■ **Written problem**:
Take the document text and repeat only what runs from "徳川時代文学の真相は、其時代" through "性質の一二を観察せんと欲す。".

■ **Document text**:
>>

徳川時代文学の真相は、其時代を論ずるに当りて詳《つまびら》かに研究すべし、然れども余は既に逆路より余の研究を始めたり、極めて粗雑に明治文学の大躰を知らんこと、余が今日の題目なり。父を知らずして能く児を知るは稀れなり。之を以て余は今日に於て、甚だ乱雑なる研究法を以て、徳川文学が明治文学に伝へたる性質の一二を観察せんと欲す。
文学の最初は自然の発生なり、人に声あり、人に目あると同時に、文学は発生すべきものなり、然れども其発達は、人生の機運に伴ふが故に長育するものなり、能く人生を楽ましめ、能く人生に功あるものは、人間に連れて進歩すべき文学なり。之を以て一国民の文学は其時代を出《いづ》ること能はざるなり、時代の精神は文学を蔽ふものなり、人は周囲によりて生活す、其声も、其目も、周囲を離るゝことは断じて之なしと云ふも不可なかるべし。

<<

■ **Supplied information**:
>>

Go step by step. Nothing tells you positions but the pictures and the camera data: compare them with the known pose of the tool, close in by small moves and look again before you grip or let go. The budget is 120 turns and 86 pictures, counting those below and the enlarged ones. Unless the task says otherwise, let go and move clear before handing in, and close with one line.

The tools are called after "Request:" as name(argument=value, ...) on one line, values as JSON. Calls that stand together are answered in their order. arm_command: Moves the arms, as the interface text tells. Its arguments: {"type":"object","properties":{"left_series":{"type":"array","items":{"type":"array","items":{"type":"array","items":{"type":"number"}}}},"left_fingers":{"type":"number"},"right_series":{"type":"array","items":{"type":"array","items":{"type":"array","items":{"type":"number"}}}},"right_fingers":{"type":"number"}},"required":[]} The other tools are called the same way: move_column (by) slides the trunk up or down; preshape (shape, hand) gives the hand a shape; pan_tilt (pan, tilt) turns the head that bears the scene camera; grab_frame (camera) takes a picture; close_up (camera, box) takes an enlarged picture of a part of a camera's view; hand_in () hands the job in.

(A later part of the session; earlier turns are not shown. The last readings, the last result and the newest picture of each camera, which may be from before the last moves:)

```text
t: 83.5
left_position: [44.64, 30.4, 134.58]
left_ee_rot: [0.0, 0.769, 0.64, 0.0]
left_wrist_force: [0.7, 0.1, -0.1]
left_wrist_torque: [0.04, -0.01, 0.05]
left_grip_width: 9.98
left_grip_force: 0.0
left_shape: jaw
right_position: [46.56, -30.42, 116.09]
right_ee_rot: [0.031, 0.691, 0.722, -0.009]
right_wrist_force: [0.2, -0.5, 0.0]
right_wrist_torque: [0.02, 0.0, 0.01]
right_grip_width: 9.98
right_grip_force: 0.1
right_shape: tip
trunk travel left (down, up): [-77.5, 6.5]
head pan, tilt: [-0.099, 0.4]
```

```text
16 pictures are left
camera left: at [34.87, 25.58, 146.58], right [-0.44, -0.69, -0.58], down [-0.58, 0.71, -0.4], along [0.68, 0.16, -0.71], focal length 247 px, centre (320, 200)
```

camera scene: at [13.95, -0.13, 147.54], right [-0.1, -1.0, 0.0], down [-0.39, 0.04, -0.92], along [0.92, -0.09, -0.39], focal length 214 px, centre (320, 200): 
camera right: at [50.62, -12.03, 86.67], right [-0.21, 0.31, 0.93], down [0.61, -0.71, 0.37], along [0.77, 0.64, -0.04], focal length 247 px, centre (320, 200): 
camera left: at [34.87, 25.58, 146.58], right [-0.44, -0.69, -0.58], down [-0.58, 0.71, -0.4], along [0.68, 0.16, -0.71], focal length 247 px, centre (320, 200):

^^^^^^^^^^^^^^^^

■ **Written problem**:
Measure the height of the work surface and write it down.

<<

■ **Complete response**:
徳川時代文学の真相は、其時代を論ずるに当りて詳《つまびら》かに研究すべし、然れども余は既に逆路より余の研究を始めたり、極めて粗雑に明治文学の大躰を知らんこと、余が今日の題目なり。父を知らずして能く児を知るは稀れなり。之を以て余は今日に於て、甚だ乱雑なる研究法を以て、徳川文学が明治文学に伝へたる性質の一二を観察せんと欲す。